Шрифт:
Интервал:
Закладка:
Письмо второе
К другу
В конце рассуждения моего об истории упомянул я о необходимости изгнать из русского, особенно исторического, слога все иностранные слова и выражения. Я сказал, между прочим, что Русский военный словарь, объясняющий все так называемые технические термины (которые вовсе для незнающих иностранных языков непонятны), был бы дорогим подарком для словесности отечественной. Один из наших генералов, умеющий мыслить и чувствовать по-русски, предпринял составить со временем столь необходимый особенно для военно-исторических писаний словарь. Известясь о намерении его, я изложил мысли мои о сем предмете в особом к нему письме.

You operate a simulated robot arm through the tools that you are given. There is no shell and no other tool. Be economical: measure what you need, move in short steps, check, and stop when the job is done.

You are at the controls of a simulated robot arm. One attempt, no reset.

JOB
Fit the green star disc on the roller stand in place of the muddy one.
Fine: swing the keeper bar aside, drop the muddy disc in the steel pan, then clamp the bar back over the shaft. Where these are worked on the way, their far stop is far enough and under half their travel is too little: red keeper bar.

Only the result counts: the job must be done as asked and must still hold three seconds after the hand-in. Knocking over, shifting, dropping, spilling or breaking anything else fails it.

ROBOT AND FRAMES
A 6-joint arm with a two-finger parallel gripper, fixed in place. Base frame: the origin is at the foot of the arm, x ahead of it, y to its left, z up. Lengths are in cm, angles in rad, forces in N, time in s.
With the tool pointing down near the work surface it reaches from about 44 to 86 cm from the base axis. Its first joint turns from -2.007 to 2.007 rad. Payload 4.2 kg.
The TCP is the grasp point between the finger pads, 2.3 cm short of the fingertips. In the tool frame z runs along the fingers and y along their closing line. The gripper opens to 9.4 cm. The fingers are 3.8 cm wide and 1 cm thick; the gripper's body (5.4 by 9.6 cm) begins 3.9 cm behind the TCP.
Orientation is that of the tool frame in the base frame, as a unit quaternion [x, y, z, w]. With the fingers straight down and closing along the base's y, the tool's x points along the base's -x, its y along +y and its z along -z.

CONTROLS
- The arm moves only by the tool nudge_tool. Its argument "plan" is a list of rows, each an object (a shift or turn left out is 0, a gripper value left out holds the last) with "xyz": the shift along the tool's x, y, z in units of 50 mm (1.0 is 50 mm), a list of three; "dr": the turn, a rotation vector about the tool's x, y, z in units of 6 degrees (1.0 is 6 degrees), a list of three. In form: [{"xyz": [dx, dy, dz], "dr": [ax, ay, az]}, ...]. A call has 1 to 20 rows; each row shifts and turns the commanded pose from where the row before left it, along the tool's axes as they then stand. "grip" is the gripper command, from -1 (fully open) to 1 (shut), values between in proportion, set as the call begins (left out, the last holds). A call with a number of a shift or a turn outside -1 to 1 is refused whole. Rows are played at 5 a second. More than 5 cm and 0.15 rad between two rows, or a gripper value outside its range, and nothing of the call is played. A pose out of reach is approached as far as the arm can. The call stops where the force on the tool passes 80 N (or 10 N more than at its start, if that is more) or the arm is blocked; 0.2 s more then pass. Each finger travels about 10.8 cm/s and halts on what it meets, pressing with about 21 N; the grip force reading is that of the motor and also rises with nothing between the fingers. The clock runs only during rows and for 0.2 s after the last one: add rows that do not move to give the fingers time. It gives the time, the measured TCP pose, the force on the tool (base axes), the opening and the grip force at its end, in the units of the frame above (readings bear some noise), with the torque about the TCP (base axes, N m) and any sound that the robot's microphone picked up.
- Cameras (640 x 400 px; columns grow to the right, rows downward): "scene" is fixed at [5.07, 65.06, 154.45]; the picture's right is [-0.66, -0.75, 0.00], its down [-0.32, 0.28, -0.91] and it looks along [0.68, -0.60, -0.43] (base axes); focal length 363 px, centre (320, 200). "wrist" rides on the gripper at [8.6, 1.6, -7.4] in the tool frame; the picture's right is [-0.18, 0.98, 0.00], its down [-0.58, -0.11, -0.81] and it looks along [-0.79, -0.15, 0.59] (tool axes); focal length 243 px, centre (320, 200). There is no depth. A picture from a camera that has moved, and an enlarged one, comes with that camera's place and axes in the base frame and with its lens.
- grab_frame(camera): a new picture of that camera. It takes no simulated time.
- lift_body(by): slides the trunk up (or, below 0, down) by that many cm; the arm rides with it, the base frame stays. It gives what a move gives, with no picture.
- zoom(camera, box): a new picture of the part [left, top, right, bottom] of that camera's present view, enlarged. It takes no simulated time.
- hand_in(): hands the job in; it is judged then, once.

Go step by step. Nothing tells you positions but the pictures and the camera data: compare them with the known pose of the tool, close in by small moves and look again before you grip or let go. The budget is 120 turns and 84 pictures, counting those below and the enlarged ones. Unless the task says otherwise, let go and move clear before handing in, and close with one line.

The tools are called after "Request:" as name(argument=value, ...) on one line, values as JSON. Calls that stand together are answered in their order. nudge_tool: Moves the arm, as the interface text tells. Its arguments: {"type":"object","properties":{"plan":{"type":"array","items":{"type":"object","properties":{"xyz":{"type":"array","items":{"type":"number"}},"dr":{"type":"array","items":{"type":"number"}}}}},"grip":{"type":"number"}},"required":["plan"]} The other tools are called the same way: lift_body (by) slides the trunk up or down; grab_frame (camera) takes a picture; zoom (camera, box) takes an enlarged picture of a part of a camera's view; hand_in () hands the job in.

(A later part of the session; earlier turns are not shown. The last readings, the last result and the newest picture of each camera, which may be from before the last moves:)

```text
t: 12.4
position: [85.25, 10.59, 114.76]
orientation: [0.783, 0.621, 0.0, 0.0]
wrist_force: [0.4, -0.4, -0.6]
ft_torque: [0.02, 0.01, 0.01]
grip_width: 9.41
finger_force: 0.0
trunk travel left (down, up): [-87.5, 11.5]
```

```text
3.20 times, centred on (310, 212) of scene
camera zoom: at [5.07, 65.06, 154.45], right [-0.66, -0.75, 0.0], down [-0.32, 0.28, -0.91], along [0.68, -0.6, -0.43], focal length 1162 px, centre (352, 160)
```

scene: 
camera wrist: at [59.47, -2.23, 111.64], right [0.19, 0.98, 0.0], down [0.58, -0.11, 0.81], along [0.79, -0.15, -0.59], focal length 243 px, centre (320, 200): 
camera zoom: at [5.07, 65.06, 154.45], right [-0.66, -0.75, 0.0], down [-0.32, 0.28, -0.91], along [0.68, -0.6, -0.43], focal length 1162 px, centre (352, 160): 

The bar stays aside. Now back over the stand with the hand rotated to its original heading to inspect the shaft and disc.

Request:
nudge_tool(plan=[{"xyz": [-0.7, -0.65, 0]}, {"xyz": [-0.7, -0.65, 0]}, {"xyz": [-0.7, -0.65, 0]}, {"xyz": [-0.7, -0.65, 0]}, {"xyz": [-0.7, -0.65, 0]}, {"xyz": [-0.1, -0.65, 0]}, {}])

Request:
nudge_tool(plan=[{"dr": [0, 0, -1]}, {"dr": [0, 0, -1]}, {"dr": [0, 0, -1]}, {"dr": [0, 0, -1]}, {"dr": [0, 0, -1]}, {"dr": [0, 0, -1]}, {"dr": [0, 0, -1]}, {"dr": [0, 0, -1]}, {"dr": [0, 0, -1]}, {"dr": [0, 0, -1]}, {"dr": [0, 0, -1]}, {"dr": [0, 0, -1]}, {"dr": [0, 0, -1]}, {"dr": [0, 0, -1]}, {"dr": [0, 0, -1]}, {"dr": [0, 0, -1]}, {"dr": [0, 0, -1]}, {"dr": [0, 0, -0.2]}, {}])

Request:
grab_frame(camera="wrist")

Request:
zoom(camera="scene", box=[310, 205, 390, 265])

Издатель одного из наших журналов[89], назвав меня ревностнейшим русского языка поборником (за что я его от всего сердца благодарю), вдруг, по непонятному для меня побуждению, сделался ревностнейшим защитником чужестранных речений и, будучи русским, грудью стал за непонятные для русских слова. «Как аукнется, так откликнется!» — говорит пословица; а следуя сей пословице, надлежало бы и мне в свою очередь при рассмотрении возражений наговорить множество колких слов, дать полный разгул остроумию и проч. и проч., но зная, что порицать гораздо легче, чем писать, и что остроумие не есть благоразумие, я не дам воли первому и удержу себя в пределах последнего. Два кремня, посредством взаимного ударения, производят искру, доставляющую свет: таков должен быть и всякий ученый спор. Пример такого полезного спора показали нам недавно два почтенных состязателя, говоря умно и прекрасно в защиту и против экзаметров, употребляемых переводчиком «Илиады». Забывать всякую личность и помнить только общую пользу — вот, по мнению моему, единственная цель, к которой приятно и должно стремиться всем истинным друзьям просвещения! — Прочтем теперь мое письмо, потом возражения издателя и посудим о том и другом со всевозможным беспристрастием.
Письмо к генералу Н. Н. о переводе воинских выражений на русский язык
К душевному удовольствию всех, истинно любящих Отечество, известным сделалось, что в<аше> п<ревосходительство> намереваетесь изгнать из воинского слога нашего все иностранные слова и выражения и подарить словесность нашу важною и полезною книгою: Словарем воинских речений.
Конечно, время уже присоединиться и воинам к мирным защитникам отечественного слова, дабы общими силами освободить язык наш, столь же сильный и величественный, как и самый народ русский, от нашествия иноплеменных наречий. Во все времена и у всех почти народов слава языка следовала за славою оружия, гремя и возрастая вместе с нею.
Но где во вселенной не говорят теперь о России и где говорят языком ее?.. Имя Отечества нашего сияет славою немерцающею, а язык его безмолвствует!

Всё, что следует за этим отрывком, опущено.